Source:
==============================
Jonathan Slater: Central government needs to stop telling teachers how to do their jobs

Former DfE perm sec says ministers and civil servants "get a power complex" when it comes to school policy
Jonathan Slater (second left) on the panel. Photo: Jorn Tomter

By Tevye Markson

05 Dec 2025

Ministers and civil servants need to stop telling teachers how to do their jobs, former Department for Education permanent secretary Jonathan Slater has said.

Appearing in a panel at Tuesday’s Britain Renewed Conference, run by the Future Governance Forum and UCL Policy Lab think tanks, Slater said reform of the education system is needed to address the fact that less than one in three children who receive free school meals get a minimum pass in their English and maths GCSEs.

Expanding on some of the ideas he set out in a recent UCL Policy Lab report, Slater said reform “should start with the government, by which I mean ministers and civil servants”.

“They’ve got to stop telling teachers, schools, communities, how to do their jobs, “ he said. “They don't know how to do it right.
==============================
Dataset items:
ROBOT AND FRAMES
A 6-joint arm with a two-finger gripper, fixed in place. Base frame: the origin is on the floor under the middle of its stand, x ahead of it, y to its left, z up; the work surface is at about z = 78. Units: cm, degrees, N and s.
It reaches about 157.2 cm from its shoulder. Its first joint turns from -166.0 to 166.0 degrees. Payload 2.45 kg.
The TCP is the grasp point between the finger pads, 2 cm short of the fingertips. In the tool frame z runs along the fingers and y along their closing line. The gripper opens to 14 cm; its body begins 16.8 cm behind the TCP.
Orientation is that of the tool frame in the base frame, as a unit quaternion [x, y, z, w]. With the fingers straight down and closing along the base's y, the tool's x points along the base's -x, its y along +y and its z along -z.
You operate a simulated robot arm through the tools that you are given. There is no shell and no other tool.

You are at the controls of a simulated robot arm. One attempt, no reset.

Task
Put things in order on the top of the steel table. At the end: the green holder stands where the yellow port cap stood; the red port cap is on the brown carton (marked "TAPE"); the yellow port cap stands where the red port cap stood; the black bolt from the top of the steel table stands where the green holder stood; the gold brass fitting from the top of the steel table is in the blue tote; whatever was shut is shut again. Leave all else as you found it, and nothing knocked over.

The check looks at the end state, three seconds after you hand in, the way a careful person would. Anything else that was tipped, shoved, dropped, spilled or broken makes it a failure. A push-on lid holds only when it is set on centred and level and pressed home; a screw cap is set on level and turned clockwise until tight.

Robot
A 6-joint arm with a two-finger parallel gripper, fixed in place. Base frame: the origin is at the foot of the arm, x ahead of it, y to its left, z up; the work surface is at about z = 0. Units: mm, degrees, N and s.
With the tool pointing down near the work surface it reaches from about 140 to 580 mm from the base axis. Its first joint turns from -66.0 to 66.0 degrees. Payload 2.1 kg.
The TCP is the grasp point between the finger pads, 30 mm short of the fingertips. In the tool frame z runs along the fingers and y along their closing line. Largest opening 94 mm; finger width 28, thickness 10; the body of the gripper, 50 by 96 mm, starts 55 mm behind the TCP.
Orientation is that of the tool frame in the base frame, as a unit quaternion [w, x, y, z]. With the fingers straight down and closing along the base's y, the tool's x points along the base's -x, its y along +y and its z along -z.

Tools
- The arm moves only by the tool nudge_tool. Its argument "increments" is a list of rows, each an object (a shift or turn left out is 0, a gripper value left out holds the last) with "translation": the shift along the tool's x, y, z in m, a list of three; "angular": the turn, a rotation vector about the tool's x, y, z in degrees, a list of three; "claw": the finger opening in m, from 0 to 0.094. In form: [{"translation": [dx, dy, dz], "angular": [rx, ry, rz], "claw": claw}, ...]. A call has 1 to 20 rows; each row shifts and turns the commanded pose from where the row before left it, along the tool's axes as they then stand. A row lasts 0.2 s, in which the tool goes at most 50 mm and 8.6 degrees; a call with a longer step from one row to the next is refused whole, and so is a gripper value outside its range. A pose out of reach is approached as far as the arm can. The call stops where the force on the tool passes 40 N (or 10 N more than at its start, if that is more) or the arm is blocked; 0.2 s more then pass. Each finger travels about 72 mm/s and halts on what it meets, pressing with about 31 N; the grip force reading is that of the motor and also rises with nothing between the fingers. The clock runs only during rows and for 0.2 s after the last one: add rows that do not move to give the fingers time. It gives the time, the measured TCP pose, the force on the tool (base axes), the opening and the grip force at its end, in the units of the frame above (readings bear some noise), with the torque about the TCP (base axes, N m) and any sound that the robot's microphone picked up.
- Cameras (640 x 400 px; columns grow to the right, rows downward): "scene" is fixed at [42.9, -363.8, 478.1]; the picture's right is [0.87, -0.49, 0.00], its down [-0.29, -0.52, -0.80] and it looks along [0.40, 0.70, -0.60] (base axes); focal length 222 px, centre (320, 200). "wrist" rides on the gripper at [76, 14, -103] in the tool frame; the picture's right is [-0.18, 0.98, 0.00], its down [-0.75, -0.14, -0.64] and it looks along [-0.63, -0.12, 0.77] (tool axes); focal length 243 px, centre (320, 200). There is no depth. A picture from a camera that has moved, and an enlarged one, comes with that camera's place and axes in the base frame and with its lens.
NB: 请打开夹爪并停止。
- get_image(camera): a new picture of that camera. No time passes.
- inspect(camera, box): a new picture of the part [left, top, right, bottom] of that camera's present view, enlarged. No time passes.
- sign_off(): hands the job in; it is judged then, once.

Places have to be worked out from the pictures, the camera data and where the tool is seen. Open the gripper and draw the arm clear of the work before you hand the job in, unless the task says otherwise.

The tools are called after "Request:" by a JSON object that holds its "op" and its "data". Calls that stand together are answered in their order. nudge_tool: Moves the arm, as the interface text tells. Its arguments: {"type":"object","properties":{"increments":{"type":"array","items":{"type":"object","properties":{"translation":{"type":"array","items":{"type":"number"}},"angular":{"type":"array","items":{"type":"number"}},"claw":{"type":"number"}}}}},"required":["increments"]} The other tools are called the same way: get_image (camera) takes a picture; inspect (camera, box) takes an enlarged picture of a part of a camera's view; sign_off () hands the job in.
==============================
Task requirements:
1 – Copy the part of the source from the words "By Tevye Markson" through the words "do it right.".
2 – Reproduce exactly the lines from the one containing "y, z]. With" through the one containing "- The arm moves", inclusive, and nothing else. The answer is a JSON array that holds each line as a string and skips blank lines.

Outputs:
1 –
By Tevye Markson

05 Dec 2025

Ministers and civil servants need to stop telling teachers how to do their jobs, former Department for Education permanent secretary Jonathan Slater has said.

Appearing in a panel at Tuesday’s Britain Renewed Conference, run by the Future Governance Forum and UCL Policy Lab think tanks, Slater said reform of the education system is needed to address the fact that less than one in three children who receive free school meals get a minimum pass in their English and maths GCSEs.

Expanding on some of the ideas he set out in a recent UCL Policy Lab report, Slater said reform “should start with the government, by which I mean ministers and civil servants”.

“They’ve got to stop telling teachers, schools, communities, how to do their jobs, “ he said. “They don't know how to do it right.

2 –
[
  "Orientation is that of the tool frame in the base frame, as a unit quaternion [w, x, y, z]. With the fingers straight down and closing along the base's y, the tool's x points along the base's -x, its y along +y and its z along -z.",
  "Tools",
  "- The arm moves only by the tool nudge_tool. Its argument \"increments\" is a list of rows, each an object (a shift or turn left out is 0, a gripper value left out holds the last) with \"translation\": the shift along the tool's x, y, z in m, a list of three; \"angular\": the turn, a rotation vector about the tool's x, y, z in degrees, a list of three; \"claw\": the finger opening in m, from 0 to 0.094. In form: [{\"translation\": [dx, dy, dz], \"angular\": [rx, ry, rz], \"claw\": claw}, ...]. A call has 1 to 20 rows; each row shifts and turns the commanded pose from where the row before left it, along the tool's axes as they then stand. A row lasts 0.2 s, in which the tool goes at most 50 mm and 8.6 degrees; a call with a longer step from one row to the next is refused whole, and so is a gripper value outside its range. A pose out of reach is approached as far as the arm can. The call stops where the force on the tool passes 40 N (or 10 N more than at its start, if that is more) or the arm is blocked; 0.2 s more then pass. Each finger travels about 72 mm/s and halts on what it meets, pressing with about 31 N; the grip force reading is that of the motor and also rises with nothing between the fingers. The clock runs only during rows and for 0.2 s after the last one: add rows that do not move to give the fingers time. It gives the time, the measured TCP pose, the force on the tool (base axes), the opening and the grip force at its end, in the units of the frame above (readings bear some noise), with the torque about the TCP (base axes, N m) and any sound that the robot's microphone picked up."
]